----- Text extract

In this case, Defendants are entitled to information regarding agreements between the government and any of the co-defendants or other prospective witnesses — regardless of whether the agreements are formal or unwritten, express or tacit. In contrast, because Defendants do not articulate how disclosing information regarding non-testifying confidential informants would assist the defense, aside from the conclusory statement that "[t]his information is potentially exculpatory," this information is not subject to disclosure. Accordingly, the motion for disclosure of Brady materials will be granted in part and denied it in part. The government shall disclose to the Defendants all agreements exchanged for witness cooperation, excluding those made with confidential informants who will not testify at trial.

II.

----------
----- Dataset excerpt

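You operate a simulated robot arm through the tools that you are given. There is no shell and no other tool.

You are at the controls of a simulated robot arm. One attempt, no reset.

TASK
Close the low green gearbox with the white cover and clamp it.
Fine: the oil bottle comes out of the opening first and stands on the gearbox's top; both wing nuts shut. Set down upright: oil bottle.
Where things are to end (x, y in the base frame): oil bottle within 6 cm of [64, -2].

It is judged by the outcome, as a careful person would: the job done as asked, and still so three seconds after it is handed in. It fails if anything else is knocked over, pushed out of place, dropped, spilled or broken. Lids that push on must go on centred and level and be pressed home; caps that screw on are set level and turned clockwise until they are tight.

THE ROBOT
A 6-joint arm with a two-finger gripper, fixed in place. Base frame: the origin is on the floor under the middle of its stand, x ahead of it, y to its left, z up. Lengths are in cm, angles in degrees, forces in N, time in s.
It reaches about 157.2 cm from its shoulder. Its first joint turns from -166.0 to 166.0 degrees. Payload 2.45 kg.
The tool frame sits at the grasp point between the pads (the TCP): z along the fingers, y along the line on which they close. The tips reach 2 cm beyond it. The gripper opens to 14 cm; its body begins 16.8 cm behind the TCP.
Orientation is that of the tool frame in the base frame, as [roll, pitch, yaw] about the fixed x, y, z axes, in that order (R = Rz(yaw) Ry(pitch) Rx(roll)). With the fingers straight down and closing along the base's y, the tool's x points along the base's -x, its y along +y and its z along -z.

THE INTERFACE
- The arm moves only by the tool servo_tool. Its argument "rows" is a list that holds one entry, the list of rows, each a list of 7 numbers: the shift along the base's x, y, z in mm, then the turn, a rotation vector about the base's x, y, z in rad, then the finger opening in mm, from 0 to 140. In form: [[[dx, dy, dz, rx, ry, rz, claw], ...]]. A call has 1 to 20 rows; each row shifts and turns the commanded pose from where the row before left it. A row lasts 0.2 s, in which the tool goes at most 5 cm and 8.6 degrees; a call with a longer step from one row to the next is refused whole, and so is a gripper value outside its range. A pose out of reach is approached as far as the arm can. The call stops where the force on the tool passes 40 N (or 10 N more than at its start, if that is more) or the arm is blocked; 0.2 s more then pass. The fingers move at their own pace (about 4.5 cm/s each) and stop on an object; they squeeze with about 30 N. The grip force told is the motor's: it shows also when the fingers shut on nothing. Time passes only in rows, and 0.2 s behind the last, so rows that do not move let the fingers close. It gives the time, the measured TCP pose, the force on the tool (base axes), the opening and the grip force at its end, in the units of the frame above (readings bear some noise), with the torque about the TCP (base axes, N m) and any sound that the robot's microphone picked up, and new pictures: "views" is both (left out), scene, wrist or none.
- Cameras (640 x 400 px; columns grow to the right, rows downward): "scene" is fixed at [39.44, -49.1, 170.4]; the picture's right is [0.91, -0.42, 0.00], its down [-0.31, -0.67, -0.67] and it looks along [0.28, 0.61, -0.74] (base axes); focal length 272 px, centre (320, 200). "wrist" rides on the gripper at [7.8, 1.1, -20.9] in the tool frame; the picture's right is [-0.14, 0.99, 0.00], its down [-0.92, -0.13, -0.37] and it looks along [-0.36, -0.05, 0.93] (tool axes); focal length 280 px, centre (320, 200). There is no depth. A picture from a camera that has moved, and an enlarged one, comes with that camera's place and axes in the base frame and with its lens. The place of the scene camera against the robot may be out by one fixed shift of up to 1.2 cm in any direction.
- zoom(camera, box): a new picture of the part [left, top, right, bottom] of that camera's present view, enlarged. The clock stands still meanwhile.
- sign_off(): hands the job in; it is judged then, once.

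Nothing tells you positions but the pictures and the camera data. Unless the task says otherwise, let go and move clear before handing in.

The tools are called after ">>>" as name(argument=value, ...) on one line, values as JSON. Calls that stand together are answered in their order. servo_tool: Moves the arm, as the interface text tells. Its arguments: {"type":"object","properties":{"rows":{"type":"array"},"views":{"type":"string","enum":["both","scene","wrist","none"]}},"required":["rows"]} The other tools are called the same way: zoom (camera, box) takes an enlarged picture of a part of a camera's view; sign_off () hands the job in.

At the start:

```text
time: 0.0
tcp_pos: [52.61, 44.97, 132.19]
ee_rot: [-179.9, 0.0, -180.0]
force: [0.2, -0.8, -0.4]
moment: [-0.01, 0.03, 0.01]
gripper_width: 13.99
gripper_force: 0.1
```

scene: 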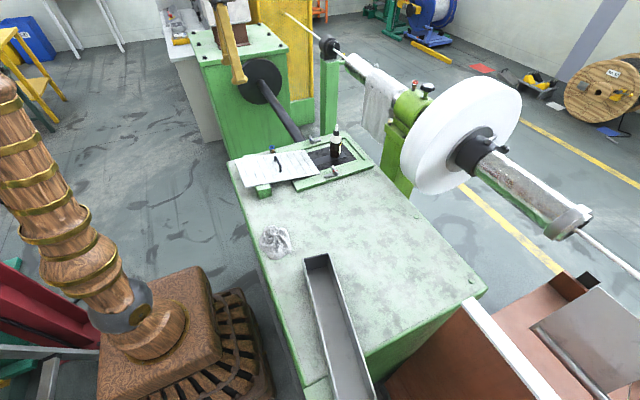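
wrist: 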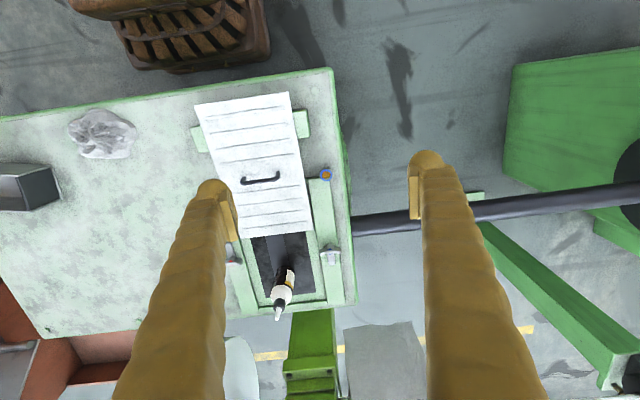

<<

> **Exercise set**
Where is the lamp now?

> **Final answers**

----------

> **Exercise set**
- a) Give the stretch of the text extract that starts with "In this case, Defendants" and ends with "testify at trial.", unchanged.
- b) Your answer continues the text extract from its final sentence.

> **Final answers**
- a)
In this case, Defendants are entitled to information regarding agreements between the government and any of the co-defendants or other prospective witnesses — regardless of whether the agreements are formal or unwritten, express or tacit. In contrast, because Defendants do not articulate how disclosing information regarding non-testifying confidential informants would assist the defense, aside from the conclusory statement that "[t]his information is potentially exculpatory," this information is not subject to disclosure. Accordingly, the motion for disclosure of Brady materials will be granted in part and denied it in part. The government shall disclose to the Defendants all agreements exchanged for witness cooperation, excluding those made with confidential informants who will not testify at trial.

- b)
Defendants next move to require the government disclose the identity of five confidential informants. As discussed above, the government holds the privilege "to withhold from disclosure the identity of persons who furnish information of violations of law to officers charged with enforcement of that law." Sales, 247 F. App'x 730, 734 (6th Cir. 2007) (quoting Roviaro, 353 U.S. at 59). When the privilege is challenged, the court must weigh "the public interest in protecting the flow of information to the government" against "the defendant's need for disclosure of information in the preparation of a defense." Id. (quoting United States v. Straughter, 950 F.2d 1223, 1232 (6th Cir. 1991)). "Disclosure has usually been required where the informant was an active participant in the events underlying the defendant's potential criminal liability," however, "[d]isclosure has usually been denied where the informant was not a participant, but a mere tipster or introducer." United States v. Dexta, 136 F. App'x 895, 905 (6th Cir. 2005) (internal citation omitted) (citing Sharp, 778 F.2d at 1186 n. 2). Significantly, to prevail on this motion a defendant must demonstrate "how disclosure of the informant would substantively assist his defense"; a "simple statement" that disclosures regarding the informant "might assist in his defense" is insufficient. Moore, 954 F.2d at 381.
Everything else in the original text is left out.